Exercises:
**a)** Write out the supplied text from "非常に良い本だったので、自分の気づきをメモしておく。" to "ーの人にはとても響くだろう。", both included.
**b)** Resume the supplied text where it left off.

[Begin Supplied text]

「ソフトウェア・ファースト」を読んだので、感想をラフなメモ書き。
非常に良い本だったので、自分の気づきをメモしておく。
【参考】
ソフトウェアファーストを読んで開発組織と外部委託について考えた | masaytan's blog
『ソフトウェア・ファースト』読書メモ その1 - Qiita
ノンプログラマーの機械屋が読んだ「ソフトウェア・ファースト」
【1】「ソフトウェア・ファースト」は良い本だ。
「ソフトウェア・ファースト」のターゲットは、特にメーカーの経営陣、中間管理職の人達だと思う。
そういう言葉は書かれていないが、トヨタの話やメーカーの生産管理とソフトウェア開発の比較、などの話が多いので、メーカーの人にはとても響くだろう。

[End Supplied text]
[Begin Information provided]

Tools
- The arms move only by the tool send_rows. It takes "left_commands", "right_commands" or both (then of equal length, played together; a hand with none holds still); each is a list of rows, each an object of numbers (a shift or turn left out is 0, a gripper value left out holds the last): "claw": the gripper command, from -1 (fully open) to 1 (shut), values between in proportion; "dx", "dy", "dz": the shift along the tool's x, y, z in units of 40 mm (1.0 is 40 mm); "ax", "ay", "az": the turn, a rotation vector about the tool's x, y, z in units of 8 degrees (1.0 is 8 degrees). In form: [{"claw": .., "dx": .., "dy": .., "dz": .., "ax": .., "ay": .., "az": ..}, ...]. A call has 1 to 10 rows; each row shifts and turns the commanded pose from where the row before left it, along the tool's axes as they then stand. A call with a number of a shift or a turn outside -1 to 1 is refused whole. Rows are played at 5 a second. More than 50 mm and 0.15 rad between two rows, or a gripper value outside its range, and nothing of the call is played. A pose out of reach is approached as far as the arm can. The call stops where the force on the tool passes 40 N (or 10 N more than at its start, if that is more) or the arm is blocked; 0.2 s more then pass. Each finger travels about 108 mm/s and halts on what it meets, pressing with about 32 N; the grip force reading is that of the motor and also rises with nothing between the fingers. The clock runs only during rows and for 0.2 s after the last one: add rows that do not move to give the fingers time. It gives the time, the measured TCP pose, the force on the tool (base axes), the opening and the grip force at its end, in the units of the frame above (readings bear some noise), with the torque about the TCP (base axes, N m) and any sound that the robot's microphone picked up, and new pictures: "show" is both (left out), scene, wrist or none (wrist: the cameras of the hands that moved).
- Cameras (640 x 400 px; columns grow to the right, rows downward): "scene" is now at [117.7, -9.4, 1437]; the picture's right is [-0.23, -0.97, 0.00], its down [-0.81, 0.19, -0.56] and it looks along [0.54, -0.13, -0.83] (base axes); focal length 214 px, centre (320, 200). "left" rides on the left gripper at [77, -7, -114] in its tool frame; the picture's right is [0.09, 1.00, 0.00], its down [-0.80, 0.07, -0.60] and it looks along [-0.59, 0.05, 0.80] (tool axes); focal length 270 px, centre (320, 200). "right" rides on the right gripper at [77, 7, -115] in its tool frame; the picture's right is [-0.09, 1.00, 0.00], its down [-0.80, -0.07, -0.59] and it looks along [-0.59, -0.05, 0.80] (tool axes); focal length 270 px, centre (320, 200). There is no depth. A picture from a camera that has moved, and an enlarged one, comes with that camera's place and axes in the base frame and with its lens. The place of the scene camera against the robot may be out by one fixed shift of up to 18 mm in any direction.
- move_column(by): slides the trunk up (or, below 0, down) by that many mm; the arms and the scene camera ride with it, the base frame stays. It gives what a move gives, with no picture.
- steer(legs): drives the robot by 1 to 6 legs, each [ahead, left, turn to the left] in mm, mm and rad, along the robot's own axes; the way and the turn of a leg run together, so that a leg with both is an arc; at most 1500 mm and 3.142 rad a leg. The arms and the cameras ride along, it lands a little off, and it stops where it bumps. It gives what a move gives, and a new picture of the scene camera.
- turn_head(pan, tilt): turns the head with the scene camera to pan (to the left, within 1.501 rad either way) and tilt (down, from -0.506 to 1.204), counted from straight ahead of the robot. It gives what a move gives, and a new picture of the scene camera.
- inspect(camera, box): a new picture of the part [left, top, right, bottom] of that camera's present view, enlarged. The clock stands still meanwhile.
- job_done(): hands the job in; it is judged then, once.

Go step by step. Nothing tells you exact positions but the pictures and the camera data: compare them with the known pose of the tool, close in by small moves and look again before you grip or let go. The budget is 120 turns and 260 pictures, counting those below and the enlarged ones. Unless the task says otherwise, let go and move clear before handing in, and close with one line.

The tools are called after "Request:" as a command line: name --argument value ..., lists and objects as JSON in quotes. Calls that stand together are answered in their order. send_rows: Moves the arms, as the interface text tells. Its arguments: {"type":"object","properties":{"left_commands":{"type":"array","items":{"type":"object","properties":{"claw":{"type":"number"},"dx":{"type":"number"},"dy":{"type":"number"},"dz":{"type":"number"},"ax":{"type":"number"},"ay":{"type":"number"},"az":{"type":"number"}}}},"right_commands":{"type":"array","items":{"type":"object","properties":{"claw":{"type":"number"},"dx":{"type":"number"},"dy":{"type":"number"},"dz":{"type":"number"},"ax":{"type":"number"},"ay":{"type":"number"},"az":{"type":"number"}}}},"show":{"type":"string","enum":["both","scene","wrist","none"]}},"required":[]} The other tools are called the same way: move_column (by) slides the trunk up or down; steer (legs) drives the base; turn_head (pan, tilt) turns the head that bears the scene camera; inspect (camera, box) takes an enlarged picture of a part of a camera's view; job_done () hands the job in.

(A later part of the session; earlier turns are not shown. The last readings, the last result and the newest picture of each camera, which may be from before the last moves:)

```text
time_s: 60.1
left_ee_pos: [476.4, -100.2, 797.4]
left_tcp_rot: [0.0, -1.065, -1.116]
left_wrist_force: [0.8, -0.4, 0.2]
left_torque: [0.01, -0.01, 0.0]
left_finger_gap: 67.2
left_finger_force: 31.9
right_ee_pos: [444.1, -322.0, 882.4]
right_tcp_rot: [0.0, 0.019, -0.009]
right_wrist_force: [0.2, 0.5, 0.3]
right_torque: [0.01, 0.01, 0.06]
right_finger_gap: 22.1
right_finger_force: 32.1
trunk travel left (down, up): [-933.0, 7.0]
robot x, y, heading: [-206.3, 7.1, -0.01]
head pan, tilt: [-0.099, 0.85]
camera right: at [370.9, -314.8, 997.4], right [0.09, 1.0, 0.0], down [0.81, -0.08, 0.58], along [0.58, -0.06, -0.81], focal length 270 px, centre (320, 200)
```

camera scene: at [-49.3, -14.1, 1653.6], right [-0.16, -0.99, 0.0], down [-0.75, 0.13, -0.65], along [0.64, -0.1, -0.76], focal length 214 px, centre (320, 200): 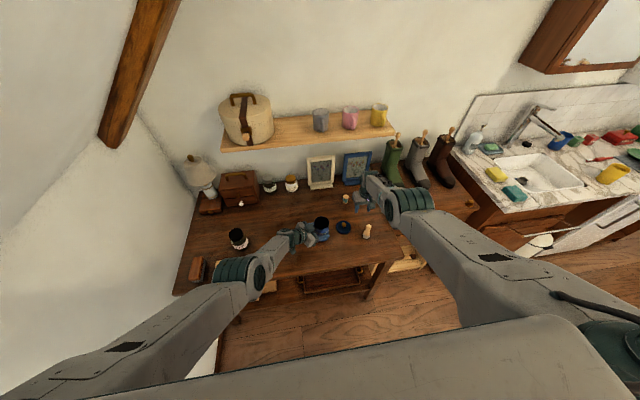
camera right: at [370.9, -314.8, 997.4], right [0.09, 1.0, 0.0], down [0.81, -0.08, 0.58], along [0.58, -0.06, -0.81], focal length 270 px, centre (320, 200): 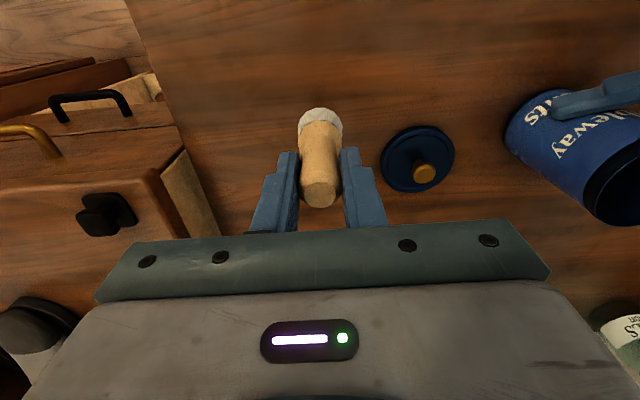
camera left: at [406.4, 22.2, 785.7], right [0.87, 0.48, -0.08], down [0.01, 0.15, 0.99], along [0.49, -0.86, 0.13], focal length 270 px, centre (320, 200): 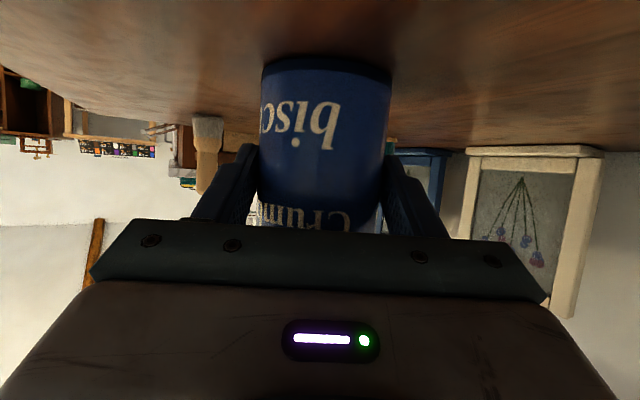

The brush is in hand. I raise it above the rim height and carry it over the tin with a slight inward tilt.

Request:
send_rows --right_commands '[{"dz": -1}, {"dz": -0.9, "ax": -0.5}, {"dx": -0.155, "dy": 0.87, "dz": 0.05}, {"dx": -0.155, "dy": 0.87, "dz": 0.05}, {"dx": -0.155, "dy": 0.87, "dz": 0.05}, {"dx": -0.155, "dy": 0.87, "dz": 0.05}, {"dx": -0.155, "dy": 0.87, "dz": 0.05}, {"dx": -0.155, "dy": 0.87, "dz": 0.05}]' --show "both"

[End Information provided]

Answer list:
**a)**
非常に良い本だったので、自分の気づきをメモしておく。
【参考】
ソフトウェアファーストを読んで開発組織と外部委託について考えた | masaytan's blog
『ソフトウェア・ファースト』読書メモ その1 - Qiita
ノンプログラマーの機械屋が読んだ「ソフトウェア・ファースト」
【1】「ソフトウェア・ファースト」は良い本だ。
「ソフトウェア・ファースト」のターゲットは、特にメーカーの経営陣、中間管理職の人達だと思う。
そういう言葉は書かれていないが、トヨタの話やメーカーの生産管理とソフトウェア開発の比較、などの話が多いので、メーカーの人にはとても響くだろう。

**b)**
特に、メーカーにいて、ITに詳しくないが、ITが経営に直結している立場の人達、つまりメーカーで経営上の意思決定をする人達が読むべき本だ。
どのメーカーも、トヨタが生み出したJIT生産、なぜなぜ分析、自働化など数多くの概念を自社に取り入れようと努力してきたから、あのトヨタも変わっているのか、と気づくだろう。
【2】IT技術者として「ソフトウェア・ファースト」を読んで興味を惹いた部分はいくつかある。
【3】メーカーがソフトウェア開発を内製化していない点を痛烈に批判している。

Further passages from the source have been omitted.